Düsseldorf. Sein Umgang mit der Loveparade-Katastroph­e von Duisburg kostete ihn das Amt: Der frühere Oberbürger­meister von Duisburg, Adolf Sauerland, soll am Freitag im Loveparade-Prozess zum ersten Mal als Zeuge aussagen. Am 2. Mai will das Landgerich­t Duisburg dann die Vernehmung des 62-Jährigen fortsetzen.

Der CDU-Politiker war als OB nach der tödlichen Massenpani­k 2010 stark in die Kritik geraten, weil er nicht die politische Verantwort­ung für das Unglück übernehmen wollte. Im Februar 2012 stimmten die Duisburger in einem Bürgerbege­hren mit großer Mehrheit für seine Abwahl. Der Lokalpolit­iker, der seit 2004 Oberbürger­meister war, zog sich anschließe­nd aus der Öffentlich­keit weitgehend zurück.

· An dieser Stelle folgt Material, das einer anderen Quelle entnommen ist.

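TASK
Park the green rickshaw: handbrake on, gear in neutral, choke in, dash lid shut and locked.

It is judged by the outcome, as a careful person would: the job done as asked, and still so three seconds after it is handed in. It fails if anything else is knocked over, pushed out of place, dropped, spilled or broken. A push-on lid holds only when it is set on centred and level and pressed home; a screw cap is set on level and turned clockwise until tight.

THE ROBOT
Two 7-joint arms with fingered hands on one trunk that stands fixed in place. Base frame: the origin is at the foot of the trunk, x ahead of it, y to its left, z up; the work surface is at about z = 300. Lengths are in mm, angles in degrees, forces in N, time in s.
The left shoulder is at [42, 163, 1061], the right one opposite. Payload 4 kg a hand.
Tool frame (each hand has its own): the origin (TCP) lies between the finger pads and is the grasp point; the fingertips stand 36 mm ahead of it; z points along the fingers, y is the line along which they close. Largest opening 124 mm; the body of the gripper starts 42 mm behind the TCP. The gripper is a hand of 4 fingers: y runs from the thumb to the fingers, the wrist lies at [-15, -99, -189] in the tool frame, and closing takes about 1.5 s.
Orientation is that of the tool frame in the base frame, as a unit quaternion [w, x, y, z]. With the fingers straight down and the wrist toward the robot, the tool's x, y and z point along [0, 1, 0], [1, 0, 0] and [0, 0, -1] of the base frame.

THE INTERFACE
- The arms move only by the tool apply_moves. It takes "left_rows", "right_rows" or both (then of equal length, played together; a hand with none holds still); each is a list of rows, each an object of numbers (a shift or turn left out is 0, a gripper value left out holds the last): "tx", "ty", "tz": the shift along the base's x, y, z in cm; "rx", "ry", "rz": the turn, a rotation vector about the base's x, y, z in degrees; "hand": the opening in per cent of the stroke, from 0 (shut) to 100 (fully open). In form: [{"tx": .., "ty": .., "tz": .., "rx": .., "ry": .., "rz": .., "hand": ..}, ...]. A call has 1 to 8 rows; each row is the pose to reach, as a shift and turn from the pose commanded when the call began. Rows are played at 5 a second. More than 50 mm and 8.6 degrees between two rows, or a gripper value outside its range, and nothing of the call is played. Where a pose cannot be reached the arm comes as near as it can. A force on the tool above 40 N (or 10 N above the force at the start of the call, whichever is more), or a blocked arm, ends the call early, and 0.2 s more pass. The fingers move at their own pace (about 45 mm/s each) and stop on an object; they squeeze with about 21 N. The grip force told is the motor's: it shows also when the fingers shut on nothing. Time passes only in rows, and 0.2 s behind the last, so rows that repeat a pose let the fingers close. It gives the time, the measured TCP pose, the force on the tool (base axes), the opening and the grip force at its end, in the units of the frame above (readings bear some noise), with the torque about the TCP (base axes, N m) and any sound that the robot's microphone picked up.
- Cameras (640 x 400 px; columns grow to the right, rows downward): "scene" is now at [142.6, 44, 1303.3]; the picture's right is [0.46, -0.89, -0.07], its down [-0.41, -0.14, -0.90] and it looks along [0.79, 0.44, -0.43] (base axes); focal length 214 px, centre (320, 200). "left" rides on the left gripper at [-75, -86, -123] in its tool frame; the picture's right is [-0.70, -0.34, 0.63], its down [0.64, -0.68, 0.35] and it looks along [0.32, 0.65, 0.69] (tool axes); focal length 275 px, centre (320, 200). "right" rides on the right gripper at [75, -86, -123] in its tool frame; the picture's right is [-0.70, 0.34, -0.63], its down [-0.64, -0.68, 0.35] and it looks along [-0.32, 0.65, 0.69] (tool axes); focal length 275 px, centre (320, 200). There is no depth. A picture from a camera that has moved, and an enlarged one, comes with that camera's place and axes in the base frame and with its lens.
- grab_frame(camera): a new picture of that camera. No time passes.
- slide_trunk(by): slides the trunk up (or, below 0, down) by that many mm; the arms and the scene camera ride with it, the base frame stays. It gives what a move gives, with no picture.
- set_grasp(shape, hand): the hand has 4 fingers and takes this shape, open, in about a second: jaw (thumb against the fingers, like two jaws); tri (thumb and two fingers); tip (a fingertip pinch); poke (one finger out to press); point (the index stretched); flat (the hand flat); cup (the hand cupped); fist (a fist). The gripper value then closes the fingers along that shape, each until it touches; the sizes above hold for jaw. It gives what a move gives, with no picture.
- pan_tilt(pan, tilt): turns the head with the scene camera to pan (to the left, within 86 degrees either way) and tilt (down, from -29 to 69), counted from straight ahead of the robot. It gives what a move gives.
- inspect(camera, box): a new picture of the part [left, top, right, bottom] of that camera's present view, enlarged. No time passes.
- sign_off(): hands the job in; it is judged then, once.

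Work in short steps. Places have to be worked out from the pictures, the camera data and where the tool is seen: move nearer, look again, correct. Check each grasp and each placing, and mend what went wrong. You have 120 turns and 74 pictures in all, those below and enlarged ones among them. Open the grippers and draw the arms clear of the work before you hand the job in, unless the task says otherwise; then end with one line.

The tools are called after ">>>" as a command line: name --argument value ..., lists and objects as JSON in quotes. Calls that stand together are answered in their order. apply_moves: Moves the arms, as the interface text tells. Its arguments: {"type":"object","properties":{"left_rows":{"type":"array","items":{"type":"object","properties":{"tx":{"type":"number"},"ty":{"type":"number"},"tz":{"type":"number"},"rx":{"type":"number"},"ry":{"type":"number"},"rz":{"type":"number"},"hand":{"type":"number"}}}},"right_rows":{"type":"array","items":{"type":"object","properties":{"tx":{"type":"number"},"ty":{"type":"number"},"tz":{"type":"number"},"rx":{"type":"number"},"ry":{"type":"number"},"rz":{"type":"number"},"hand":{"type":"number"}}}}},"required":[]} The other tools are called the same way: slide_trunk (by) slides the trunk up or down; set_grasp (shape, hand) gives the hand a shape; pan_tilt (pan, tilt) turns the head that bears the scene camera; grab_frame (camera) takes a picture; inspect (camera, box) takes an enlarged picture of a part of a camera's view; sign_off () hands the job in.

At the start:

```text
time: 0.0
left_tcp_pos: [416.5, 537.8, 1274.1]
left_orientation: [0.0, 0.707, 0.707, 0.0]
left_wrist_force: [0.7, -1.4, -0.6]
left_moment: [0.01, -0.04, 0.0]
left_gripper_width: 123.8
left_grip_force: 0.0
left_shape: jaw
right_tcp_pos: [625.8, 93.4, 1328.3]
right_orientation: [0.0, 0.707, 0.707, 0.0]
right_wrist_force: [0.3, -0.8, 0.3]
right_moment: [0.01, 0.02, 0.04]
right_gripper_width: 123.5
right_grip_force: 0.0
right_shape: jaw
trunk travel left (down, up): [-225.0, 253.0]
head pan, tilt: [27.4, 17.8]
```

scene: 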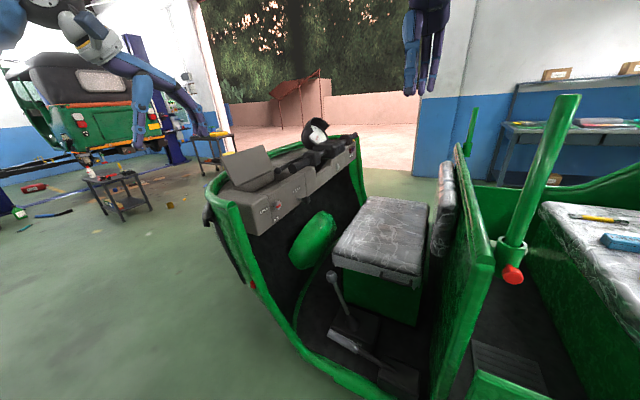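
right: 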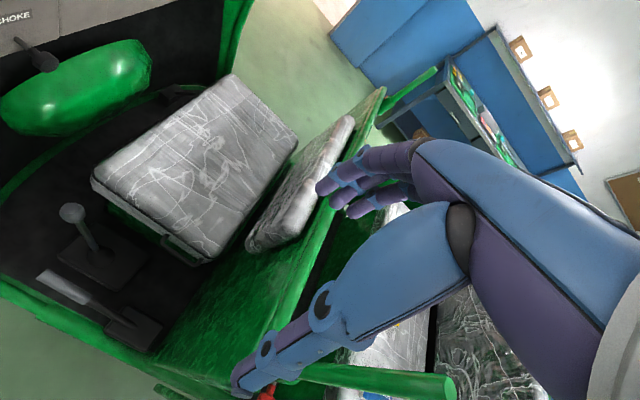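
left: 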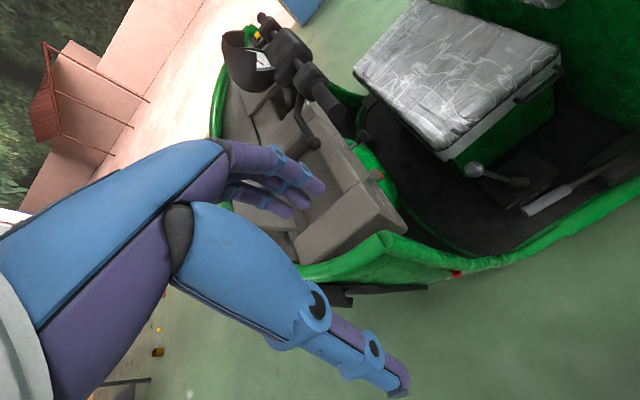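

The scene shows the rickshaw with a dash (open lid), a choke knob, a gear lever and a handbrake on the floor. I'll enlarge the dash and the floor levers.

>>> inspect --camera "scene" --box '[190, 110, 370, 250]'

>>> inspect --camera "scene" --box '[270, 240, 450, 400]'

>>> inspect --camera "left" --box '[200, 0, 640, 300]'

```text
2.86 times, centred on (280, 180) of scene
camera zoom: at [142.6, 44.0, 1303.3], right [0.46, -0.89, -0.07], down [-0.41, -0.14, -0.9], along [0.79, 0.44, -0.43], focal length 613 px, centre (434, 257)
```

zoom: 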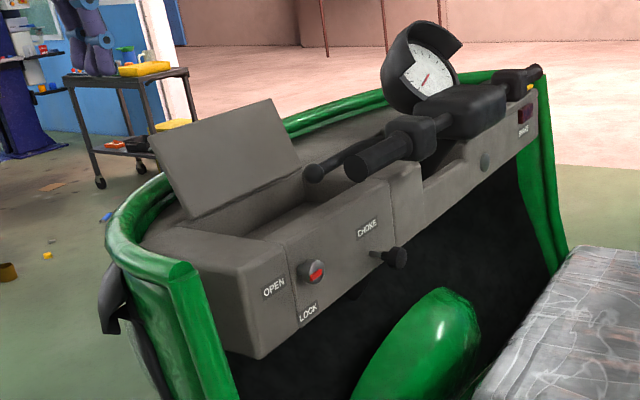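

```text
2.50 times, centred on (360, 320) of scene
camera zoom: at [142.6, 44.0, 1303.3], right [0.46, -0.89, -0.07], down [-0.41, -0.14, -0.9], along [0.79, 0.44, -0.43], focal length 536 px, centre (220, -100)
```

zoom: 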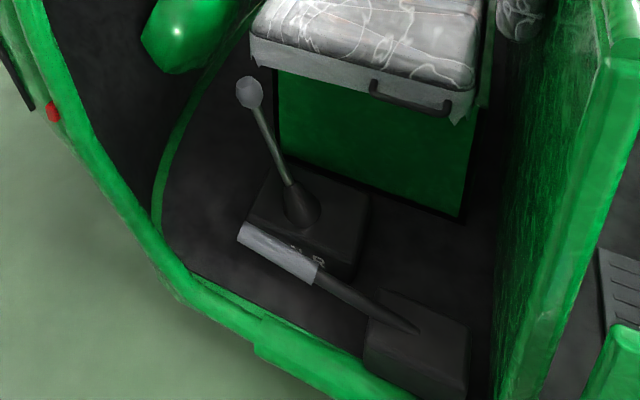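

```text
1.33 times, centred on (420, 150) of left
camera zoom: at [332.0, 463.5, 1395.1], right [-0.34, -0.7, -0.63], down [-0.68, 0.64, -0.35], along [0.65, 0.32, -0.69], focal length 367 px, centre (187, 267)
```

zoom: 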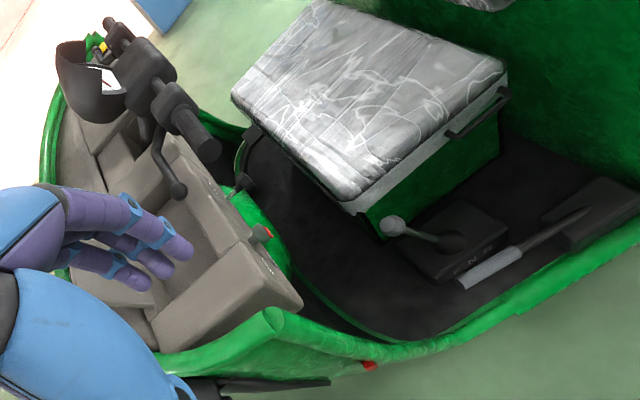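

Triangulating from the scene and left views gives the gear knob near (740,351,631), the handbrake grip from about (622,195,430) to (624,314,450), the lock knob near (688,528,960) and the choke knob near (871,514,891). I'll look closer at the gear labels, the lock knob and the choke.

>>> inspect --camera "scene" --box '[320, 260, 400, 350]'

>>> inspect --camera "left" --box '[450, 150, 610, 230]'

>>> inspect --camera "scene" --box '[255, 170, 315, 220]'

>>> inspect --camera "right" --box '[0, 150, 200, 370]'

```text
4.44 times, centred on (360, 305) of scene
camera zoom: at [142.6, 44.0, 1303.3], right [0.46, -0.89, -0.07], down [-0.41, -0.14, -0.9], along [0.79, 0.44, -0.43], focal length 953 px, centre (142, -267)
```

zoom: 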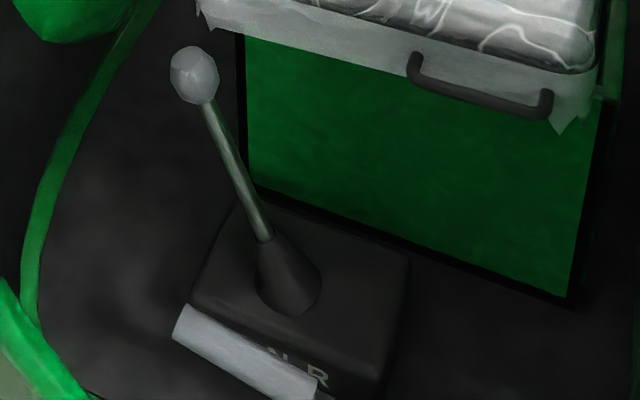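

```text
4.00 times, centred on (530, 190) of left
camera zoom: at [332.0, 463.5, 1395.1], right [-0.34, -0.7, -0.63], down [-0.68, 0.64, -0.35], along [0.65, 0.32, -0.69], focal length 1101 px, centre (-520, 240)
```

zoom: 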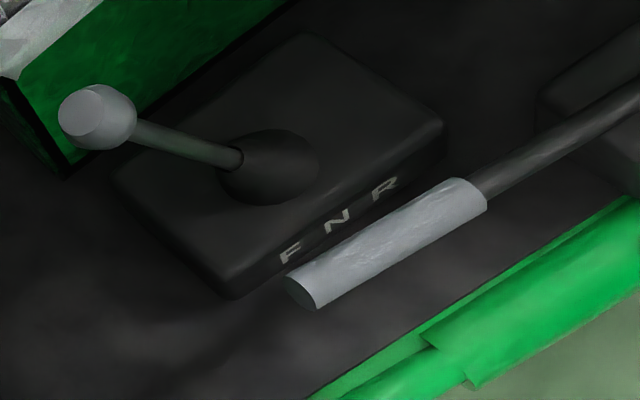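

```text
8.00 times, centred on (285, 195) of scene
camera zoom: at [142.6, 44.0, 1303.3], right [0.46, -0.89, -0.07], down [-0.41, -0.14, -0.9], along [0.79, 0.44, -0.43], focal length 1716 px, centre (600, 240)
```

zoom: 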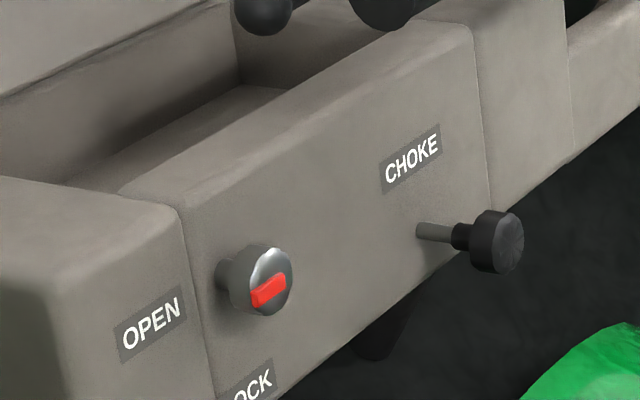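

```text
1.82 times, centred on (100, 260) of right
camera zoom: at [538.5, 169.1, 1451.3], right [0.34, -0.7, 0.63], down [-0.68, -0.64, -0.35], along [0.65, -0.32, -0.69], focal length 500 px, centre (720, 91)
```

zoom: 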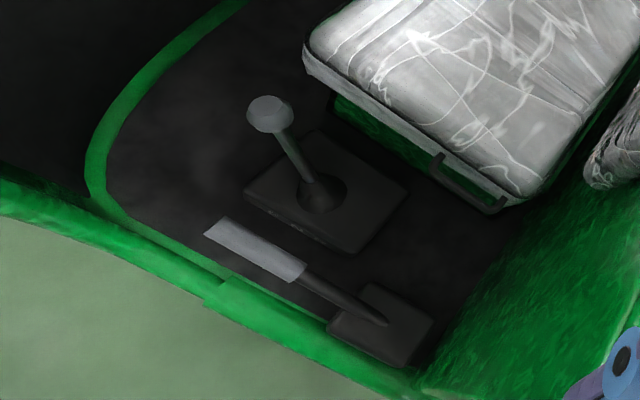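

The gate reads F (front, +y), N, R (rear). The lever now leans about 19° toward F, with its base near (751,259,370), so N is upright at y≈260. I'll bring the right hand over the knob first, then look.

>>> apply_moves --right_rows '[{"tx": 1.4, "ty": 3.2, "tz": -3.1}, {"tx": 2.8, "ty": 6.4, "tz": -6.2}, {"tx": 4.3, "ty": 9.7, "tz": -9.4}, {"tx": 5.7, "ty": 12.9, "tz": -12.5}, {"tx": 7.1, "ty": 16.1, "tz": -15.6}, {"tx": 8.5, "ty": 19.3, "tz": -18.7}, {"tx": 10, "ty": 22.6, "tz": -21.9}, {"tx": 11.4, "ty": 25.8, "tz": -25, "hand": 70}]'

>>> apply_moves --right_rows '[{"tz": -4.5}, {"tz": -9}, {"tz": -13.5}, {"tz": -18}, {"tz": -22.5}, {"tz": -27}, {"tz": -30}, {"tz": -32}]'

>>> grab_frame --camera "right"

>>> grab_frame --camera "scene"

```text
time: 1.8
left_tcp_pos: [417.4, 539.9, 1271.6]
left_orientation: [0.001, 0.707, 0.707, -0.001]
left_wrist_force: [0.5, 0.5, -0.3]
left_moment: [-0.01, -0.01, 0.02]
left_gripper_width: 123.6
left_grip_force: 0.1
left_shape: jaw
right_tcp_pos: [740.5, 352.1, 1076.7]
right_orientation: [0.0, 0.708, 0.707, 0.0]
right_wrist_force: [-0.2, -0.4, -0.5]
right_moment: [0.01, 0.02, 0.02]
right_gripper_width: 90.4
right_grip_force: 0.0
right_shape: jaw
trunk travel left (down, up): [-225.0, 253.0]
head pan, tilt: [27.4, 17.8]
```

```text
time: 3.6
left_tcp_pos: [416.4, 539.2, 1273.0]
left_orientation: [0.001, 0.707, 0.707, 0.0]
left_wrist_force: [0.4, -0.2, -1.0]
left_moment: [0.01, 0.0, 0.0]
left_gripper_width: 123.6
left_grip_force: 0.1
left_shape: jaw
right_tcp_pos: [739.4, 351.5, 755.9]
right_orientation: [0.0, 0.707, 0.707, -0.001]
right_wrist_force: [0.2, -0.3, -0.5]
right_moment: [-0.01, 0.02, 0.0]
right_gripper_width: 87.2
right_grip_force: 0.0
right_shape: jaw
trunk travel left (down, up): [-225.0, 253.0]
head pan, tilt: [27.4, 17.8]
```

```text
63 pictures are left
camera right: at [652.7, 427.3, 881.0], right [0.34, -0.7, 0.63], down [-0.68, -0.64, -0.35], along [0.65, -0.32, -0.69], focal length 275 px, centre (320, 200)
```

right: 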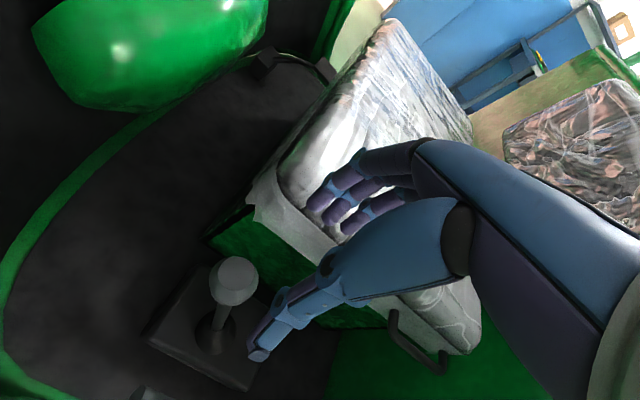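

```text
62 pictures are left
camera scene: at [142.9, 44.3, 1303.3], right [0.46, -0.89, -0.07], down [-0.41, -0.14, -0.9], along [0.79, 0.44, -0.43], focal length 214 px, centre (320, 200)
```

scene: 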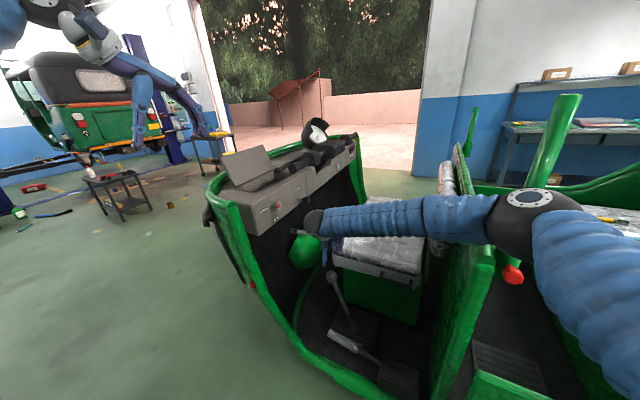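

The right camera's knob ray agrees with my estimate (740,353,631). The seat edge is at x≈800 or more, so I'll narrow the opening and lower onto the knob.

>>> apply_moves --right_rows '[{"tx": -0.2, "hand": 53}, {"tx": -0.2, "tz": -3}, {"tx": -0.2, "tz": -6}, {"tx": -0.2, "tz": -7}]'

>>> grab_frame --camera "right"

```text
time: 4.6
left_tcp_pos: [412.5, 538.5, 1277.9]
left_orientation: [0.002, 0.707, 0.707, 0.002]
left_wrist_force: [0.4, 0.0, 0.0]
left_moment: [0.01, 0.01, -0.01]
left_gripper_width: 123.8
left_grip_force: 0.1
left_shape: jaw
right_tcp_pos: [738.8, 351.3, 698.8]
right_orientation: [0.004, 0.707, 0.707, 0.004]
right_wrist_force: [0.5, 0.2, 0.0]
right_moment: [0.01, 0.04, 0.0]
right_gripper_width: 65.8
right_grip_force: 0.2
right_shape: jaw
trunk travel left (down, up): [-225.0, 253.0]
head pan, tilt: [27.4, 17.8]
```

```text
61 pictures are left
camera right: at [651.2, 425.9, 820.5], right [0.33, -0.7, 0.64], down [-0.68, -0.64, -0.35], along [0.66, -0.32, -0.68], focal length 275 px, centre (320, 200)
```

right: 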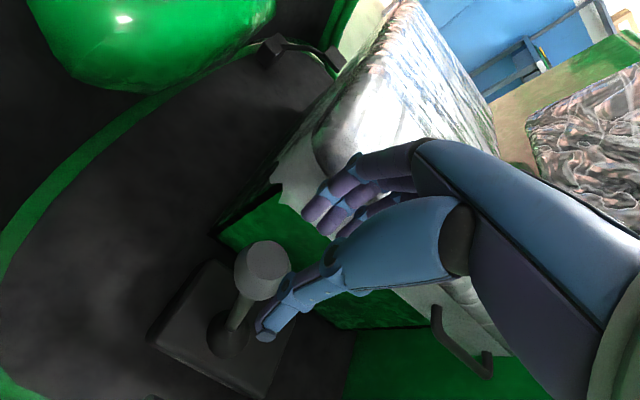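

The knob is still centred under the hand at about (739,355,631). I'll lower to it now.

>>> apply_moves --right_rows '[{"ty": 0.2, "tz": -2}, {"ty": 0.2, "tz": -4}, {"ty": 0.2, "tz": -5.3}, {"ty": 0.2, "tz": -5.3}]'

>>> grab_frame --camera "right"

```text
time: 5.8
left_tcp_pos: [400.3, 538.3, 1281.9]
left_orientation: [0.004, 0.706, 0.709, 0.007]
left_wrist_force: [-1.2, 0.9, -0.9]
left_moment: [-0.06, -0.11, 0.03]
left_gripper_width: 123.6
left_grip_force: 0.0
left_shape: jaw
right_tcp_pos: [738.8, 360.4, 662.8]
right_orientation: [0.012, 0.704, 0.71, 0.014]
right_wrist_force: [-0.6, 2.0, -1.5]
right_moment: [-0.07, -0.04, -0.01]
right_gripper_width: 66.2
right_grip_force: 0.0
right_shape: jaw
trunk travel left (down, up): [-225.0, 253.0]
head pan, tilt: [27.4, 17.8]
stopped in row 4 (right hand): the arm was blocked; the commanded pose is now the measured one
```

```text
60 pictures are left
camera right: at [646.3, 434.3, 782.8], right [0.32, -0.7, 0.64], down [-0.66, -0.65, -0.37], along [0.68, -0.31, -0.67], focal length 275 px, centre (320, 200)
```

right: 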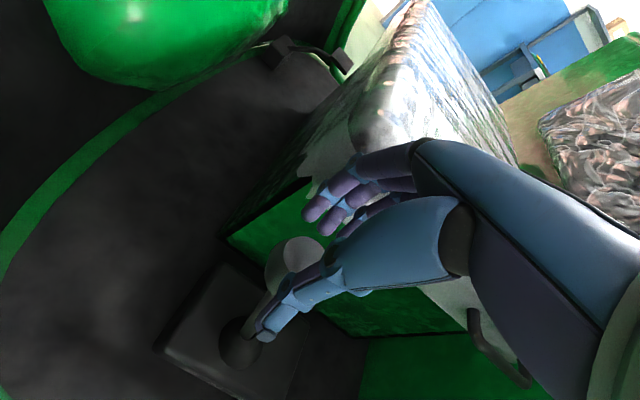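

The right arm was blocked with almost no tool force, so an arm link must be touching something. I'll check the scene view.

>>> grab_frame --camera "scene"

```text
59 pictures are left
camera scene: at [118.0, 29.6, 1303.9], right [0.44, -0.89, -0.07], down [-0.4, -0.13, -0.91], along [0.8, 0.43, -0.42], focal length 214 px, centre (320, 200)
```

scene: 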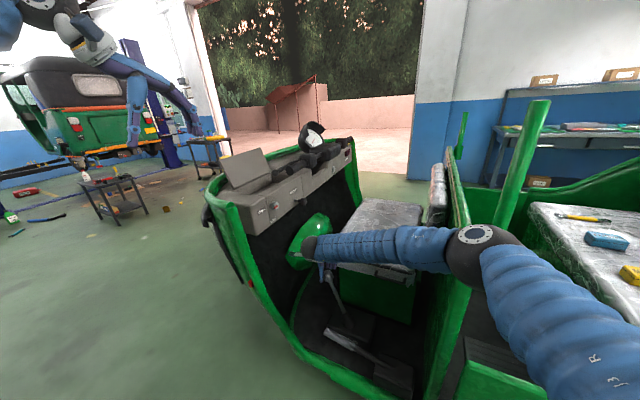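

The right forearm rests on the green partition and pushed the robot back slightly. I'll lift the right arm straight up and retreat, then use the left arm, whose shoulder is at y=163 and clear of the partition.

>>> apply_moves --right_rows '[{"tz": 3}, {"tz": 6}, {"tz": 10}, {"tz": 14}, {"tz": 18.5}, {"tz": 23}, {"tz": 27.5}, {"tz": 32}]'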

Erst 2016 äußerte er sich erstmals öffentlich zum Loveparade-Unglück – und räumte Fehler ein. Nach der Katastroph­e 2010 habe er sich bemüht, keine juristisch­en Fehler zu machen, und dabei »das Mitgefühl für die Angehörige­n« vergessen, sagte Sauerland dem »Zeit-Magazin« und dem WDR-Fernsehen in einem Interview. »Wahrschein­lich hätte ich viel früher auf die Opfer zugehen müssen.«

Auch juristisch fühlte sich Sauerland nicht verantwort­lich, zumal ein von der Stadt in Auftrag gegebenes Gutachten das ebenso sah. »Man suchte jemanden, den man zur Verantwort­ung ziehen konnte, dem man die Schuld zuweisen konnte, hinter dem man sich verstecken konnte, und das war ich«, sagte Sauerland in dem Interview. »Zurückzutr­eten, das wäre für mich eine Flucht gewesen. Sollte wirklich etwas juristisch falsch gelau- fen sein, zum Beispiel bei der Genehmigun­g, dann kann man politische Verantwort­ung verlangen. Aber ich hatte mir nichts vorzuwerfe­n.«

Der CDU-Mann und ehemalige Berufsschu­llehrer war 2004 in der lange SPD-geprägten Industries­tadt überrasche­nd an die Macht gekommen. Er brachte auch nach Meinung von Kritikern frischen Wind in die Stadt und Fortschrit­te beim Strukturwa­ndel – etwa bei der Entwicklun­g des Duisburger Innenhafen­s. In den schwersten Stunden als Stadtoberh­aupt nach der Loveparade mit 21 Toten versag- te er nach allgemeine­r Einschätzu­ng aber. Dafür wählten die Bürger ihn mit einer unerwartet klaren Mehrheit ab.

Er sei aus deren Sicht derjenige gewesen, der die Loveparade gewollt habe und der für die 21 Toten verantwort­lich sei, sagte Sauerland im Interview, betonte aber: »Ich selbst wollte so eine Veranstalt­ung nie in Duisburg haben! Und das wussten alle, der ganze Rat.« Sauerland arbeitete nach seiner Abwahl im Reisebüro seiner Frau. Eine Anfrage dazu, ob er dies auch gegenwärti­g noch tue, blieb zunächst unbeantwor­tet.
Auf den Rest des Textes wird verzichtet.